JOB =
Take the passage and repeat only what runs from "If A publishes" through "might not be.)".
--- Begin PASSAGE ---
At 09:58 AM 3/17/00, Ed Gerck wrote:
>"Michael Froomkin - U.Miami School of Law" wrote:
>
> > I think there may be a claim in defamation if your site was blocked and
> > the software claims you have some kind of nasty content...
>
>But, what happens (as is the case) when that software claims nothing...
>you cannot even view what is being blocked. A difamation claim IMO
>would require others seeing a disclosure of the site's name in a blocking list
>... hmmm, that is perhaps why they do not disclose (even to parents?).
If A publishes a site, and B attempts to view the site but B's access is
blocked by software written/published by C, where the software explains to
A that the block is preventing access to obscene content, it doesn't seem
silly to say the C has defamed A by stating to B that A is a publisher of
obscene content. I think a "false light" privacy claim might also be of
interest in the cases where the statement by C isn't actually defamatory.
("publisher of obscene content" might be defamatory, while "publisher of
activist material" or "publisher of violent material" might not be.)
Seems like a person who might find themselves in B's shoes might want to
add qualifiers or weasel-words to the text provided to A when the block
occurs, and keep a good record of the web page(s) which were viewed in the
creation of the block. An especially diligent B might write their software
such that it says something like "The site available at the URL
<http://blah> on March 15 at 12:30 PM PT appeared to be unsuitable for
(children/a workplace/sheep). The material available at that URL at the
present time might also be unsuitable, so your access has been blocked."
--- End PASSAGE ---
--- Begin PROVIDED MATERIAL ---
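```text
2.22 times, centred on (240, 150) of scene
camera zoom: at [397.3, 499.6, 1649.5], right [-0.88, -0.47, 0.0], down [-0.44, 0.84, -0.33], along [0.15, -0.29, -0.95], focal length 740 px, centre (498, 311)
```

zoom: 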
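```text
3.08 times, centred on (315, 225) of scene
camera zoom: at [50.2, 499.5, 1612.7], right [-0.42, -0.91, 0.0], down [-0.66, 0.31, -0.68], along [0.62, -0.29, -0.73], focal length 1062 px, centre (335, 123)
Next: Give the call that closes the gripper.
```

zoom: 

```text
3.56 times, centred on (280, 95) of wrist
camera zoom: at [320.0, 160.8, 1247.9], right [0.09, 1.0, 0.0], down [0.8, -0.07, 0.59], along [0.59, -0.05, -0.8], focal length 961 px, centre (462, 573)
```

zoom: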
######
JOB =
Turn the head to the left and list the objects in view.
--- End PROVIDED MATERIAL ---
CORRECT OUTPUT =
If A publishes a site, and B attempts to view the site but B's access is
blocked by software written/published by C, where the software explains to
A that the block is preventing access to obscene content, it doesn't seem
silly to say the C has defamed A by stating to B that A is a publisher of
obscene content. I think a "false light" privacy claim might also be of
interest in the cases where the statement by C isn't actually defamatory.
("publisher of obscene content" might be defamatory, while "publisher of
activist material" or "publisher of violent material" might not be.)